Iris explained in court she and Guido started an automotive business together in Winnipeg which had three different locations, including its most recent address on Springfield Road.

She told court their divorce was finalized in August 2004 and that through the divorce “I became 50 per cent owner” of the business, but that they no longer lived together at their R.M. of St.
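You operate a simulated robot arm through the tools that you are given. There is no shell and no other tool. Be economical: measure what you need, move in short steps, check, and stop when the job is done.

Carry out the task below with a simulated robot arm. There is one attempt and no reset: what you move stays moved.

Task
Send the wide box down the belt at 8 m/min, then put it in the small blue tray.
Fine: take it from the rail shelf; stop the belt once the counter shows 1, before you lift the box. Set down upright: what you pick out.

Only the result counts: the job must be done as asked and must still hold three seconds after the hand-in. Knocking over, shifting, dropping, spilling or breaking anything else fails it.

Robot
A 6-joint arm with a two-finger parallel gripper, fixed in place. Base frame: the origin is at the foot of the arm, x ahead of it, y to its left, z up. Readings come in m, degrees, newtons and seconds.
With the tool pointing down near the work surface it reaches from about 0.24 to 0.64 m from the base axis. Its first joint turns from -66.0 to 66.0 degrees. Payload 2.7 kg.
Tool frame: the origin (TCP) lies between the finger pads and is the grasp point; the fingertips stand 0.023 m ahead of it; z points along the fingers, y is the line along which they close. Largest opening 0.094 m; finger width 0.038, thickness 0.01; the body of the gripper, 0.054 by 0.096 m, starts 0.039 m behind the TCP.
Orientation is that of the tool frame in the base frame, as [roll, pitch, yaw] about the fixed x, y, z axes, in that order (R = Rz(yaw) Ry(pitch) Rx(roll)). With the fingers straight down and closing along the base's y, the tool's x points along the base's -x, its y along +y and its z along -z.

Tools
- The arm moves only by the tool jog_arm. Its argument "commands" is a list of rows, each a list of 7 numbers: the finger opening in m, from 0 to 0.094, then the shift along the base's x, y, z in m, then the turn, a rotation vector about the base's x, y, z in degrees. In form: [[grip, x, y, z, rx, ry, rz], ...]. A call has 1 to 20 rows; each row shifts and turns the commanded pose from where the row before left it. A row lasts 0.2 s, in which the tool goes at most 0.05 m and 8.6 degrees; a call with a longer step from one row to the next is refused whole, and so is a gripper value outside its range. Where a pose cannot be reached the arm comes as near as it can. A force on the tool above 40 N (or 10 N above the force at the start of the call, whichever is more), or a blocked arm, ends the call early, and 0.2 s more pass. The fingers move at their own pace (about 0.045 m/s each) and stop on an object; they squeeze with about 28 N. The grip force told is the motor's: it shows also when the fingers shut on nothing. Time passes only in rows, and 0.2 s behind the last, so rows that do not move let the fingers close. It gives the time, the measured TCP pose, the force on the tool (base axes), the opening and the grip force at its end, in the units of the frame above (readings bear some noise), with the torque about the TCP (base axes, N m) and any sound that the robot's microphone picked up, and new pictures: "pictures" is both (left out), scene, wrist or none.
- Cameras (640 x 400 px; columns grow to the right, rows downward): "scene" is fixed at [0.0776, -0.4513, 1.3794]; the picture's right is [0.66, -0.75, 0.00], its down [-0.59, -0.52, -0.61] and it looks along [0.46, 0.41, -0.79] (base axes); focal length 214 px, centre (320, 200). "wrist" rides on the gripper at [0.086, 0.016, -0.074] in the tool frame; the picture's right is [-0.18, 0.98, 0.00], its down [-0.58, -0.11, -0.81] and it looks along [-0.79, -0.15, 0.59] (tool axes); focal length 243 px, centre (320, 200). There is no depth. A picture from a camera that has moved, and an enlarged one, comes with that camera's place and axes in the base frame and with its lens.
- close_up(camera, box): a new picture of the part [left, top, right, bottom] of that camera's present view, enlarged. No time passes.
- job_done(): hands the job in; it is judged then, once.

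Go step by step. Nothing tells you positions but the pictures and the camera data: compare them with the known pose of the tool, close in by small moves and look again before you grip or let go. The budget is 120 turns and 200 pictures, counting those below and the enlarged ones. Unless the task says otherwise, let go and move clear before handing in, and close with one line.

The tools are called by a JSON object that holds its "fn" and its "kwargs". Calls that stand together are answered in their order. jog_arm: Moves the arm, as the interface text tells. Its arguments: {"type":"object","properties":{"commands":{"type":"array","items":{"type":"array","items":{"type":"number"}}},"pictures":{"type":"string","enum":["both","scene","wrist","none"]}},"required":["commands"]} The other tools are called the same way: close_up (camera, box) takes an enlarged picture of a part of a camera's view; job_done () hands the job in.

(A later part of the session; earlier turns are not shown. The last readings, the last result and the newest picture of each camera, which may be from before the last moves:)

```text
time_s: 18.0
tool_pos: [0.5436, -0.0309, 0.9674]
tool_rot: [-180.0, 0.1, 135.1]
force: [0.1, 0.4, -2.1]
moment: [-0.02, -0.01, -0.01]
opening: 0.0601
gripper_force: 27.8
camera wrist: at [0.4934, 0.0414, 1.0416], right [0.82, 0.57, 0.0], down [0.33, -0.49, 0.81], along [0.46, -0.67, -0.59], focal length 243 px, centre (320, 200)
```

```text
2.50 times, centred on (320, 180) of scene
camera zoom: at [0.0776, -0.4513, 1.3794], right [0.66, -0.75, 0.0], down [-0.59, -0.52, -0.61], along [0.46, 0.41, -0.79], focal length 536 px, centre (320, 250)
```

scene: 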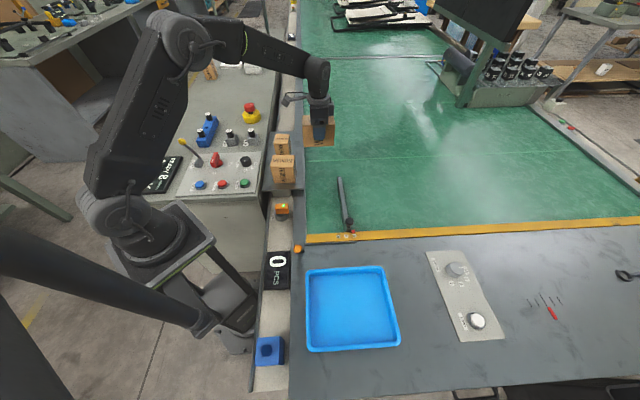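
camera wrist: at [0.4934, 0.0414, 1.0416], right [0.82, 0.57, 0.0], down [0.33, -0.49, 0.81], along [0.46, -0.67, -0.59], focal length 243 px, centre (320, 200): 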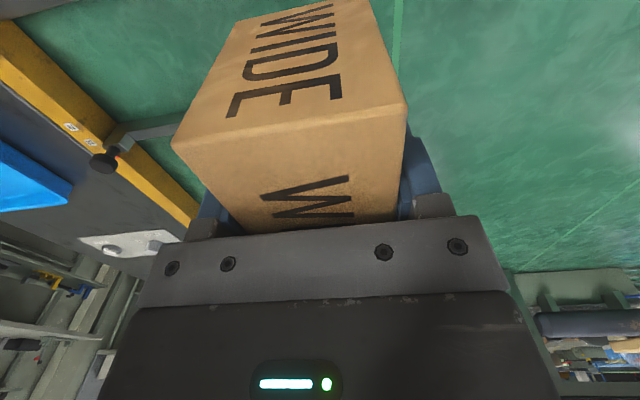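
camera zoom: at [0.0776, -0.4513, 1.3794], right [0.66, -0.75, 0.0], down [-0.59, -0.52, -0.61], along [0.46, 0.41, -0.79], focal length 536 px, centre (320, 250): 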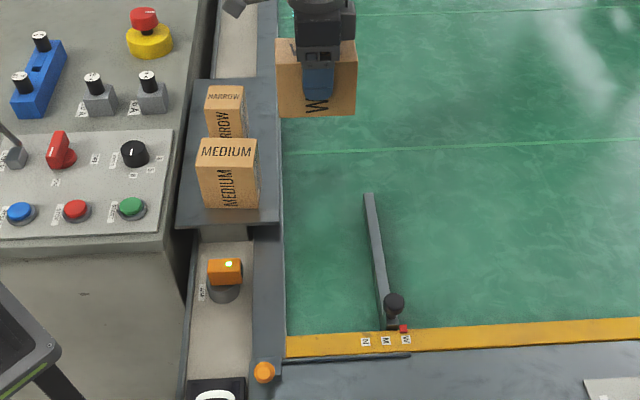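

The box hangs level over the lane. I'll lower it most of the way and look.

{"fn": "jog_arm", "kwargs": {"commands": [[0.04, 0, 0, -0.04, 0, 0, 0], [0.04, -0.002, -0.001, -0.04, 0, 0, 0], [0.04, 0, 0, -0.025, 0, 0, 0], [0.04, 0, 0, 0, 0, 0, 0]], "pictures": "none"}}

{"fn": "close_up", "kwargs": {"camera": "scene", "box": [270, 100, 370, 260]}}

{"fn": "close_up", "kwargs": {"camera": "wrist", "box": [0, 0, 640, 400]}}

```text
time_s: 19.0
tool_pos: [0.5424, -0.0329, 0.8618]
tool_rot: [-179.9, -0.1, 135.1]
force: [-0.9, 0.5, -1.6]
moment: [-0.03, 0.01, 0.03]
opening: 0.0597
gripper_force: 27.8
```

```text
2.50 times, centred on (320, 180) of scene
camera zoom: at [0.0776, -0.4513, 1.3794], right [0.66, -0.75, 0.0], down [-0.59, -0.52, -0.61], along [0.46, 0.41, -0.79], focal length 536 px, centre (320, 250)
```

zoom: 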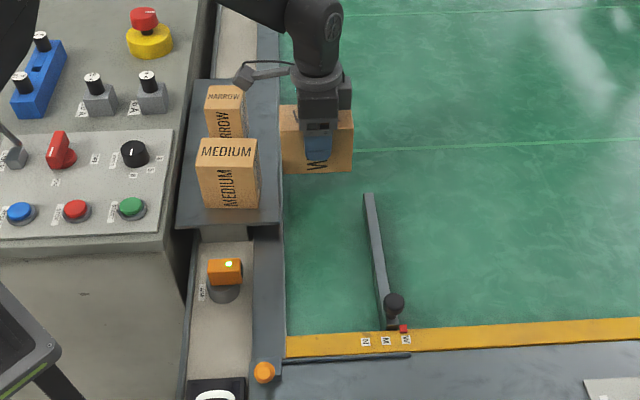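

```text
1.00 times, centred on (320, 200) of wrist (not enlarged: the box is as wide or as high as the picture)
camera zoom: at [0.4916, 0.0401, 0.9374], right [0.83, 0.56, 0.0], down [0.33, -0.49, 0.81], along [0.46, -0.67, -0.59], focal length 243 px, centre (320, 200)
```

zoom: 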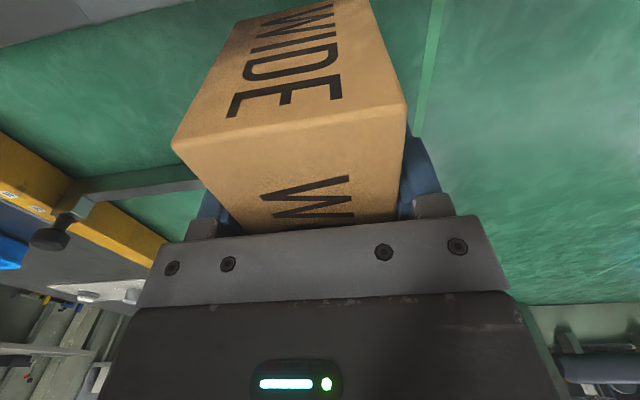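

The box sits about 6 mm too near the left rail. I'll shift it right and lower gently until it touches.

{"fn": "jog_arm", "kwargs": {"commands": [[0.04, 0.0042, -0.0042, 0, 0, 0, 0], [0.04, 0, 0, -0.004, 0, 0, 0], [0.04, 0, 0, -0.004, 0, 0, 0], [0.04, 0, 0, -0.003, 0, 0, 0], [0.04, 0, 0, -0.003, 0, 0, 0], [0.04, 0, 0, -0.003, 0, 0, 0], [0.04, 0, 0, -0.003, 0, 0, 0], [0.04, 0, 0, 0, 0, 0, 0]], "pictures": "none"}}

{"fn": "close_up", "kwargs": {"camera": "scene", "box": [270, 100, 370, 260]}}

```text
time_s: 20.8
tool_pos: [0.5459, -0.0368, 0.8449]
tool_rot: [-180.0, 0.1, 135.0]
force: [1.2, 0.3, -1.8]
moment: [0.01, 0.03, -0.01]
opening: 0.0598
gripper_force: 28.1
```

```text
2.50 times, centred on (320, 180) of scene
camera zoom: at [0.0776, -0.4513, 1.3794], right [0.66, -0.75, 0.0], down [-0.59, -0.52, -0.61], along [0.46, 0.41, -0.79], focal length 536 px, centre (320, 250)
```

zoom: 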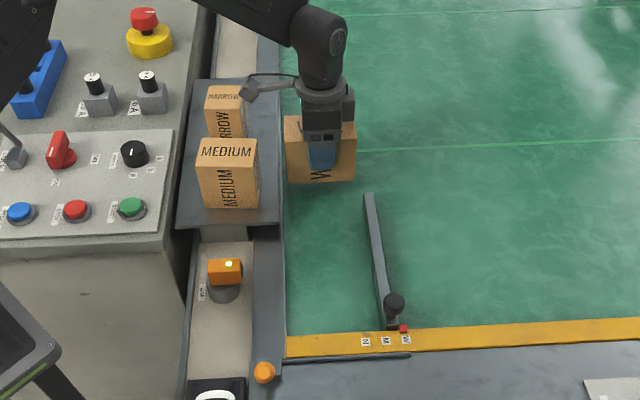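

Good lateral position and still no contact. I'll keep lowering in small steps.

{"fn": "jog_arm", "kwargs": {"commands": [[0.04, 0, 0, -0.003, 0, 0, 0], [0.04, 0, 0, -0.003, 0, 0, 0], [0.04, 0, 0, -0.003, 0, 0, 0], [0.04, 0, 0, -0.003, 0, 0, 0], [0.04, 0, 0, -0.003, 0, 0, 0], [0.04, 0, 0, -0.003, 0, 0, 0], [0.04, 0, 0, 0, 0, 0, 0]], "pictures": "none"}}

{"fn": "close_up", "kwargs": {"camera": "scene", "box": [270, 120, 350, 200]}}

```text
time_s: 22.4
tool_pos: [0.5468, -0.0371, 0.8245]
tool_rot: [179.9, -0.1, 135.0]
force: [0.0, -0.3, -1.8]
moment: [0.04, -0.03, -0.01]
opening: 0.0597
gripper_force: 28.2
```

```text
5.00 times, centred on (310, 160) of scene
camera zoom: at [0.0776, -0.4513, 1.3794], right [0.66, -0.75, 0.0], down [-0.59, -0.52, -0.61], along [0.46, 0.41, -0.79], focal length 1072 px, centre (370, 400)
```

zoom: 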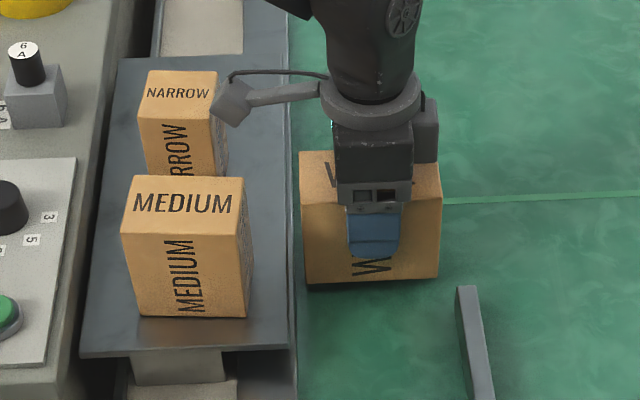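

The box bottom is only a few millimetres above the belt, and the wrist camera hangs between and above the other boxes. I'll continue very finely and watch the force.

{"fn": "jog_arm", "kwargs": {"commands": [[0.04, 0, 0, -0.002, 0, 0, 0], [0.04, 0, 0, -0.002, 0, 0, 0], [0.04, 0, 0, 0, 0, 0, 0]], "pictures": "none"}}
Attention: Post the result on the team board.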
Clements home after the divorce.

“He moved out basically right away,” Iris testified.  “My parents gave him the money for me to be able to stay in the house.”

Iris told court after the divorce, “he went on the internet to find the person he could marry.”

She told court they remained business partners until 2007 at which time they agreed to part ways.

“We made a decision that the company would be 100 per cent his,” Iris testified.

Iris told court Guido gave her $100,000 but that he still owed her a further $40,000 plus half of the equipment -- logging equipment, cranes, backhoes and dozers -- the couple had acquired over the years.

In 2007, Iris testified Guido became full owner of the automotive business but she took over a second automotive company the couple operated together, becoming its sole owner.

“Did any of them ever succeed or make money,” Crown attorney Chris Vanderhooft asked Iris.

“None,” Iris testified.

“Were you making millions of dollars for example?”

“No.”

Court has previously heard Amsel filed a complaint with RCMP over millions of dollars which had been taken from him.

Iris testified she was running her company out of a building on the same property as Guido’s but in 2009 she left.

“He forced me out,” Iris told court.  “He did not want me on the property.”

Iris told court it was because “when he met his current wife…I pretended to be someone on the internet who I was not.”

“Friends had told him about it.”

Defence presses Iris Amsel on online impersonation

Under cross-examination Iris denied trying to destroy Guido’s relationship with his new wife but she did testify that she created a fake online profile.

Amsel’s lawyers suggested she was pretending to be a man showing interest in Guido’s new wife.

“You’d agree with me you tried to impact the relationship by creating a fake profile,” asked Amsel’s lawyer Saheel Zaman.

“I initially was,” Iris replied.

“Who did you pretend to be?”

“A guy.”

Zaman suggested Iris was responsible for sending the letter bombs and for the 2013 explosion outside her own home as a way to get revenge on Guido.

“I’m going to suggest you pretended you didn’t hear anything because it was you that planted that bomb,” said Zaman.

“That is not correct,” Iris testified.

“I’m going to suggest you sent the bomb to Maria Mitousis’s office in early July.”

“That is not correct.”

Guido Amsel has pleaded not guilty to five counts of attempted murder and several explosives-related charges.